Great post. "Just ketchup." Bah! What an idiot. You know, I always thought for the most part that when people make those ridiculous comments about Schilling and ketchup, that they were doing so in a rueful joking way. Like they didn't really believe it, but were just trying to be annoying. Well, I guess a lot of people really are as idiotic as their jokes would suggest.
Concerning Okajima, the thing that really bothers me is when people say that the league has "figured him out." Like he was just this one-trick pony, who was never really good and that's why he's failing now.
Well, damnit that's just not true. He isn't doing as well this year because a) his pinpoint location from last year is no longer pinpoint, and b) his signature pitch, the Okie-Doke, rarely has any movement this year.
I don't know why, but it bothers me more when people say he was "figured out," rather than simply saying, "He's not pitching as well this year."
(Isn't it funny how even a relatively benign post makes me go insane anyway?)
Posted by: maxwell horse | July 12, 2008 at 12:58
//(Isn't it funny how even a relatively benign post makes me go insane anyway?)//
you're a sox fan, max. comes with the territory. :)

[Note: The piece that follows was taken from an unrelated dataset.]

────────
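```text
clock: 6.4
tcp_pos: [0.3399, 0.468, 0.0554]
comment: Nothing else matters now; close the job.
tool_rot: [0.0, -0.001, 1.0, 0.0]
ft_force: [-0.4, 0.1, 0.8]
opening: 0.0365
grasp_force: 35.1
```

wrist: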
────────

Posted by: beth | July 12, 2008 at 13:46
The "Bloody Sock" that you saw, (the same one that has been displayed at Cooperstown for the past few years) is actually not "The Bloody Sock" from the Yankee ALCS game, it was from The World Series game, when Shill had the tendon re-stitched in place to pitch again. That first sock was said to be thrown away in the visitor's clubhouse at Yankee Stadium. I have always thought that Shilling probably kept it. There is a little card next to the sock on display telling you that it was worn during the World Series game.